Liam, the fact that you can see this pattern is already huge. The fawn response is sneaky because it looks like being agreeable and easy-going on the outside. But that resentment building underneath – that's the real cost. You're not being kind when you fawn, you're abandoning yourself, and your body knows it.

Liam F.OP9 days ago

abandoning yourself. yeah that's exactly what it feels like. just never had the words for it.

Cassandra L.9 days ago

I relate to this so much. I spent years being the 'easy' partner – never rocking the boat, always agreeing, always accommodating. And then one day I realized I had no idea what I actually wanted because I'd spent so long shaping myself around other people's preferences. The resentment builds because you're giving parts of yourself away and nobody even asked you to.

Liam F.OP9 days ago

that last part. nobody asked me to. i just assumed i had to.
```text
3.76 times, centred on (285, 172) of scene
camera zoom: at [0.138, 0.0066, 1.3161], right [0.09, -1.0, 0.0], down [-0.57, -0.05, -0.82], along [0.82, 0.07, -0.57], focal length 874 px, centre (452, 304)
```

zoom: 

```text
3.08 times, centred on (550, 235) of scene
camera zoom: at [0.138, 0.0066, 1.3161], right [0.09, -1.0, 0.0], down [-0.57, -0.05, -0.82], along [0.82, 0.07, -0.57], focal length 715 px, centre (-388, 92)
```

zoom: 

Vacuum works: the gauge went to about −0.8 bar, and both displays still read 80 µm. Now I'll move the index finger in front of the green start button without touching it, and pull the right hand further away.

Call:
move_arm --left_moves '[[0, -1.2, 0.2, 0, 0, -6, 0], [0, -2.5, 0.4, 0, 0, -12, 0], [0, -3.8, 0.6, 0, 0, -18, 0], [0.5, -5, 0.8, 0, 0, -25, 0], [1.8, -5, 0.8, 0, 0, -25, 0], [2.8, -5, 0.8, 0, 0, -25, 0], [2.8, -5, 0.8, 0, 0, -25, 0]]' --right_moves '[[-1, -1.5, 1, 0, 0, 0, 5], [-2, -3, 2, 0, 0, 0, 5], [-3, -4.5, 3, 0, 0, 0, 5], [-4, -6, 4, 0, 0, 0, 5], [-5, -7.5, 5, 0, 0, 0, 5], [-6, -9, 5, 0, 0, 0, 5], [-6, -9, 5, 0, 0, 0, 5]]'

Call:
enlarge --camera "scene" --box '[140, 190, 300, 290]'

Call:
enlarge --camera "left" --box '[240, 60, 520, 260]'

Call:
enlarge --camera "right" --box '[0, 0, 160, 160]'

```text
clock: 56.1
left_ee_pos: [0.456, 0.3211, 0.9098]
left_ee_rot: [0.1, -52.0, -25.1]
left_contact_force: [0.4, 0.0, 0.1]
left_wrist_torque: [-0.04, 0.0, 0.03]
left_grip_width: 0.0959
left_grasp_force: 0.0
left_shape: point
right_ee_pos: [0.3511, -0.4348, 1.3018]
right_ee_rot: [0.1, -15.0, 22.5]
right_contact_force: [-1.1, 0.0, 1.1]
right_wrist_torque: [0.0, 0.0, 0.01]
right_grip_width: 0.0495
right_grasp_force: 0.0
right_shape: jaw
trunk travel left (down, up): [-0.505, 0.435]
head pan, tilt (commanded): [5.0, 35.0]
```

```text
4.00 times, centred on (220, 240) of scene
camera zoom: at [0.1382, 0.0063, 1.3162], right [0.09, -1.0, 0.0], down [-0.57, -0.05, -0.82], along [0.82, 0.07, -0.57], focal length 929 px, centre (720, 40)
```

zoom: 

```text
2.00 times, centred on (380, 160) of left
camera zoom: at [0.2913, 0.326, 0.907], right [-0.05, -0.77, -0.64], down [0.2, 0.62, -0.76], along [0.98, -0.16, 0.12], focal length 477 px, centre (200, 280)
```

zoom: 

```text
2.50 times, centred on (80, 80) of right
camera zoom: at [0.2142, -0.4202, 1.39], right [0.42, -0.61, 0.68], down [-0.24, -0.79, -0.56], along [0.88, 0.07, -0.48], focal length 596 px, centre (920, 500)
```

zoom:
The fawn response develops when a child learns that the safest way to navigate a threatening environment is to prioritise the other person's needs and emotions above their own. It is a survival strategy, and it was effective in the context where it was learned. The challenge now is that your adult relationships likely do not require this level of self-suppression, but your nervous system has not yet received that update. Recognising the pattern – as you are doing here – is the essential first step.

Liam F.OP8 days ago

your nervous system hasn't received the update. that makes a lot of sense. it's running old software.

Fatima A.8 days ago

I experience something very similar. In my case, I notice that I immediately try to read the other person's emotional state and adjust my position accordingly. It is almost automatic – before I have even considered my own perspective, I am already calibrating to theirs. The literature on this describes it as hypervigilance to relational threat, and I find that framing helpful.

Keisha M.8 days ago

The hypervigilance piece is so real. You become an expert at reading other people's moods but a total stranger to your own. Fatima, have you found anything that helps you pause before the automatic calibrating kicks in?

Fatima A.8 days ago

I have been practising what my therapist calls a 'self-check-in' – before I respond in a conflict, I ask myself 'what do I actually feel about this?' It sounds simple but it is remarkably difficult when your default is to bypass your own experience entirely. I am making slow progress with it.

Cassandra L.7 days ago

Something that helped me was starting incredibly small. Instead of trying to disagree on big things, I started with tiny preferences – what restaurant to go to, what film to watch. Practising having an opinion on low-stakes things built up my tolerance for having an opinion on higher-stakes things. It felt silly at first but it genuinely worked.

Liam F.OP7 days ago

that's actually really helpful. small stuff feels less scary. gonna try that.

Keisha M.7 days ago

Liam, just want you to know this post resonated with a lot of people. You put into words something many of us feel but struggle to articulate. That takes courage, especially for someone whose default is to keep the peace.